__Dataset excerpt__:
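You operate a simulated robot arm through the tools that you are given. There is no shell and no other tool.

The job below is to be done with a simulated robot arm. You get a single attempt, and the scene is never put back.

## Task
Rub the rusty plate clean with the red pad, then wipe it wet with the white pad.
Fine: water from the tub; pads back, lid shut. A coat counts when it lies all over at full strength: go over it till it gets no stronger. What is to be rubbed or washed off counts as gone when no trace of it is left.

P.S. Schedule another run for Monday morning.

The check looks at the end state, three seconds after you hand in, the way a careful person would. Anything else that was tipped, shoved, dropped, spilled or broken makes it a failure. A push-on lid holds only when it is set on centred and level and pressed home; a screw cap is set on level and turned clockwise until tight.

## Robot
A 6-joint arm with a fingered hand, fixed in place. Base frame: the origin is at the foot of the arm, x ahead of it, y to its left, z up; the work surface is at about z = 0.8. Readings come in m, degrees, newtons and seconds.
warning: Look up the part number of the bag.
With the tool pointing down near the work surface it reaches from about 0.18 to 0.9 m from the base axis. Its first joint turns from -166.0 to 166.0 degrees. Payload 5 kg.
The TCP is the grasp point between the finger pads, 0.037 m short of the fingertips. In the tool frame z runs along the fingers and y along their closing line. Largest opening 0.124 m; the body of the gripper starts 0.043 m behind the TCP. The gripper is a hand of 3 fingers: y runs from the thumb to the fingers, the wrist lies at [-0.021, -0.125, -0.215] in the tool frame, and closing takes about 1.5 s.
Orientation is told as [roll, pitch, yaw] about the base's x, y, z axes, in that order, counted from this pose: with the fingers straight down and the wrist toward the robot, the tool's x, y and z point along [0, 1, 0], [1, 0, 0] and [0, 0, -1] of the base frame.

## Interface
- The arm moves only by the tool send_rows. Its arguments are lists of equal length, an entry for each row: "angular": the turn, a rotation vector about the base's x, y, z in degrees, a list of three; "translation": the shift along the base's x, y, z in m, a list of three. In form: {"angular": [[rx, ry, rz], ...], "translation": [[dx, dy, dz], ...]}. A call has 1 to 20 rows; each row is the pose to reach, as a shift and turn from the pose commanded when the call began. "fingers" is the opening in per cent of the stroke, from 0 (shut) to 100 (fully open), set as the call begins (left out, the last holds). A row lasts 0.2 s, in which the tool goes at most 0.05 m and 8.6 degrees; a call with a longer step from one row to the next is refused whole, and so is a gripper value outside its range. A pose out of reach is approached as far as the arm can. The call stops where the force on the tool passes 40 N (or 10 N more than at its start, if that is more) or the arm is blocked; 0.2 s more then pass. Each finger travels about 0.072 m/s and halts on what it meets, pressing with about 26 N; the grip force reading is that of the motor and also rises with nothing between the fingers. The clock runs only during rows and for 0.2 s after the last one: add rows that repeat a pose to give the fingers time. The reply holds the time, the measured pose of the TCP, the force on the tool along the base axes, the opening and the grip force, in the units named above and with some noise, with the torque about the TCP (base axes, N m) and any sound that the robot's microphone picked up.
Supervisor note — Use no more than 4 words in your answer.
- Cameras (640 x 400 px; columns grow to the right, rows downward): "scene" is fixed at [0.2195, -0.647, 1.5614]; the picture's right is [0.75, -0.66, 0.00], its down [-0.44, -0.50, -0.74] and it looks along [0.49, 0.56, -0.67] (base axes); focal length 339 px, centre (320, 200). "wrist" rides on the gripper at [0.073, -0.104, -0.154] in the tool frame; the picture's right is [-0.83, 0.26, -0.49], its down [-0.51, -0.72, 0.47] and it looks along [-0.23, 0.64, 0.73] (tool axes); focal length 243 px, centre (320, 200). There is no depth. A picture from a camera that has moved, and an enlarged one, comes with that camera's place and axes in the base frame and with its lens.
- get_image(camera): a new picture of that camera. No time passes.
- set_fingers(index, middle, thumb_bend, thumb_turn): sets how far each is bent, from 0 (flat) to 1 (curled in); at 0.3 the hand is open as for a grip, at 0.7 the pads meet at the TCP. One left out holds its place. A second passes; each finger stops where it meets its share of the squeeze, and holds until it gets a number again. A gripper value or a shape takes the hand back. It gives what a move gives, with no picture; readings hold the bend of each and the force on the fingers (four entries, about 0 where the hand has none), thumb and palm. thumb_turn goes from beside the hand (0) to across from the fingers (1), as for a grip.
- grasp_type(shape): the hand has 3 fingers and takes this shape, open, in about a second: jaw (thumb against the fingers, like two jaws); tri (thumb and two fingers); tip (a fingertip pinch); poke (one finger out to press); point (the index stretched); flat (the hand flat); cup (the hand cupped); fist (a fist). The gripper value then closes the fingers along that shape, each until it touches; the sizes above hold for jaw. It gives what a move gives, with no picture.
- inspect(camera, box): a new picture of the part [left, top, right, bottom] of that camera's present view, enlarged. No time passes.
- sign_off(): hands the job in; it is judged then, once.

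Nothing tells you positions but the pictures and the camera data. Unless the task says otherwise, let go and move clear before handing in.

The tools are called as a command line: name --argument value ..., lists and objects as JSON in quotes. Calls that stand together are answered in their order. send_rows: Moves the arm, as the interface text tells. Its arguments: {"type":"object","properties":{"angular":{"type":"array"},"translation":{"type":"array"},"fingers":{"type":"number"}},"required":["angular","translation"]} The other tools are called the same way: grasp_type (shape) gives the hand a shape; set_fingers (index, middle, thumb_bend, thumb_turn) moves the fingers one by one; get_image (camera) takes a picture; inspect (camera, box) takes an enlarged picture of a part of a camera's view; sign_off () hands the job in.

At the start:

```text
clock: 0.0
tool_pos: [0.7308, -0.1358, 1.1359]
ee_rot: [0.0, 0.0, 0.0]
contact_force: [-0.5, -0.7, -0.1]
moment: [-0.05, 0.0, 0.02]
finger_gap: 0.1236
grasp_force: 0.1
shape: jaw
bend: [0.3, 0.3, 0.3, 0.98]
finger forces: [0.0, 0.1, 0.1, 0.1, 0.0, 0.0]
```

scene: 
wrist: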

__Work to complete__: Write out the listing's lines exactly, from its first line through the line that contains "warning: Look up the part number of the bag.", and stop there.

__Final answer__:
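You operate a simulated robot arm through the tools that you are given. There is no shell and no other tool.

The job below is to be done with a simulated robot arm. You get a single attempt, and the scene is never put back.

## Task
Rub the rusty plate clean with the red pad, then wipe it wet with the white pad.
Fine: water from the tub; pads back, lid shut. A coat counts when it lies all over at full strength: go over it till it gets no stronger. What is to be rubbed or washed off counts as gone when no trace of it is left.

P.S. Schedule another run for Monday morning.

The check looks at the end state, three seconds after you hand in, the way a careful person would. Anything else that was tipped, shoved, dropped, spilled or broken makes it a failure. A push-on lid holds only when it is set on centred and level and pressed home; a screw cap is set on level and turned clockwise until tight.

## Robot
A 6-joint arm with a fingered hand, fixed in place. Base frame: the origin is at the foot of the arm, x ahead of it, y to its left, z up; the work surface is at about z = 0.8. Readings come in m, degrees, newtons and seconds.
warning: Look up the part number of the bag.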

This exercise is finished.